**Quoted text:**
** begin **
En effet, pendant cette longue séquence électorale, plusieurs événements majeurs secouent la planète. Pour rester dans les variantes de l’exercice démocratique, on peut citer deux scrutins importants: les élections pour le Parlement européen et les présidentielles iraniennes. Moins médiatisés et néanmoins décisifs pour leurs régions, d’autres événements méritent d’être soulignés. Je citerai à titre d’exemple, la recrudescence du terrorisme contre les forces de l’ordre en Algérie et les événements qui se sont déroulés au Yémen.
D’une élection, l’autre. Les Marocains ont voté, les Européens et les Iraniens aussi. Les exercices se répètent et ne se ressemblent pas. Les enjeux aussi. En Europe, grande déception du côté des forces de gauche. La grande crise qui a secoué le capitalisme ces derniers mois n’a pas eu de grandes conséquences sur le comportement électoral des citoyens européens. Les grandes alliances de droite ont été réconfortées. La colère des masses populaires s’est peut-être exprimée à travers le taux élevé d’abstention. La social-démocratie est sortie vaincue de ce nouveau round électoral, incapable de proposer ni dans le fond ni dans la forme, une alternative au programme de la droite. Le courant écologiste a marqué des points du fait même de ce repli de la gauche traditionnelle. En Iran, le pays s’est réveillé non pas sur un bilan politique du scrutin mais sur sa remise en question. L’Iran qui avait forgé un modèle de consultation légitimé par l’adhésion populaire s’est retrouvé dans une situation de crise de légitimité démocratique. Au-delà du débat sur les résultats eux-mêmes, cette crise de légitimité est la plus grande défaite des Mollahs qui président au destin du pays depuis la “révolution” de 1979. Une défaite idéologique et culturelle qui ébranle un projet politique d’inspiration religieuse bien au-delà du seul cas de figure iranien. C’est la portée stratégique de la crise iranienne actuelle. Les amis d’Ahmadinadjad vont certainement remporter cet épisode. Mais ce sera une victoire au coût politique et “moral” énorme.
** end **
**Data extract:**
** begin **
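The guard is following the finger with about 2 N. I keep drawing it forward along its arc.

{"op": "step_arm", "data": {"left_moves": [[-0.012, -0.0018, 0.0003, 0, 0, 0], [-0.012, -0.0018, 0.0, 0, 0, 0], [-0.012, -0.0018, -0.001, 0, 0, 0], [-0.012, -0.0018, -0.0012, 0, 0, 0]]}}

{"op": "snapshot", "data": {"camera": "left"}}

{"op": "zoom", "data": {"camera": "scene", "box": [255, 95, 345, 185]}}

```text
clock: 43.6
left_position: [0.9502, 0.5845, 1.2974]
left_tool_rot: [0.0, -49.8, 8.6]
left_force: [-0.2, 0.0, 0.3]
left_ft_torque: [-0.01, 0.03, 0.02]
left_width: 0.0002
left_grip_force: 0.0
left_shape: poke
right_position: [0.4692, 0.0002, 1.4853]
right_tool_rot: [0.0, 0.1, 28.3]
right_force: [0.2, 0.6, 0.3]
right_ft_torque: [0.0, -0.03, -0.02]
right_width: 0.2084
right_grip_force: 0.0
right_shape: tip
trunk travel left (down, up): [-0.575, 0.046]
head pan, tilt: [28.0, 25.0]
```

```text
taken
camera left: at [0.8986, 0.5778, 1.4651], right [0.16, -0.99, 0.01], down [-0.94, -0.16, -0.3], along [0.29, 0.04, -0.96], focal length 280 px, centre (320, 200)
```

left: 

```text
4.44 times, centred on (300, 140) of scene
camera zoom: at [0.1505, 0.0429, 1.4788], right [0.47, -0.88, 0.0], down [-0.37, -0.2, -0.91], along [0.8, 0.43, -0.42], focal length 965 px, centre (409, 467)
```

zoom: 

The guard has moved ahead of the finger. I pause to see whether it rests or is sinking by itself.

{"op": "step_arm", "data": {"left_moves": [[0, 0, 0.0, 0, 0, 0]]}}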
** end **
**Directives:**
a – Give the stretch of the quoted text that starts with "En effet, pendant" and ends with "déroulés au Yémen.", unchanged.
b – Go on with the quoted text that begins "En effet, pendant" from its last line.

**Results of the exercise:**
a –
En effet, pendant cette longue séquence électorale, plusieurs événements majeurs secouent la planète. Pour rester dans les variantes de l’exercice démocratique, on peut citer deux scrutins importants: les élections pour le Parlement européen et les présidentielles iraniennes. Moins médiatisés et néanmoins décisifs pour leurs régions, d’autres événements méritent d’être soulignés. Je citerai à titre d’exemple, la recrudescence du terrorisme contre les forces de l’ordre en Algérie et les événements qui se sont déroulés au Yémen.

b –
N’oublions pas que les Mollahs construisent leur démarche politique non pas sur la base d’un programme économique et social original; leur programme reste d’inspiration capitaliste et libéral mais sur la base d’un discours moralisateur et idéologique. Avec la contestation actuelle qui pointe du doigt les fraudes ayant entaché le scrutin présidentiel, tout un pan de l’édifice idéologique des Mollahs vient de s’effondrer. Au pays de la morale pure et du dogme religieux, la triche est devenue un moyen de perpétuer le pouvoir. Du coup, le régime se banalise et devient un système comme un autre appelé à changer. L’Iran, pays d’une civilisation raffinée, millénaire traverse une période nouvelle de son évolution vers la démocratie. En 1979, les grandes mobilisations autour de Khomeiney avaient séduit et fasciné. Trente ans après, c’est une nouvelle génération qui reprend la rue, s’empare des gadgets de la communication moderne (téléphone portable, twitter, facebook…) pour renvoyer au monde, les images d’un autre Iran; celui confiné dans l’obscurité par un discours hypocrite et opportuniste.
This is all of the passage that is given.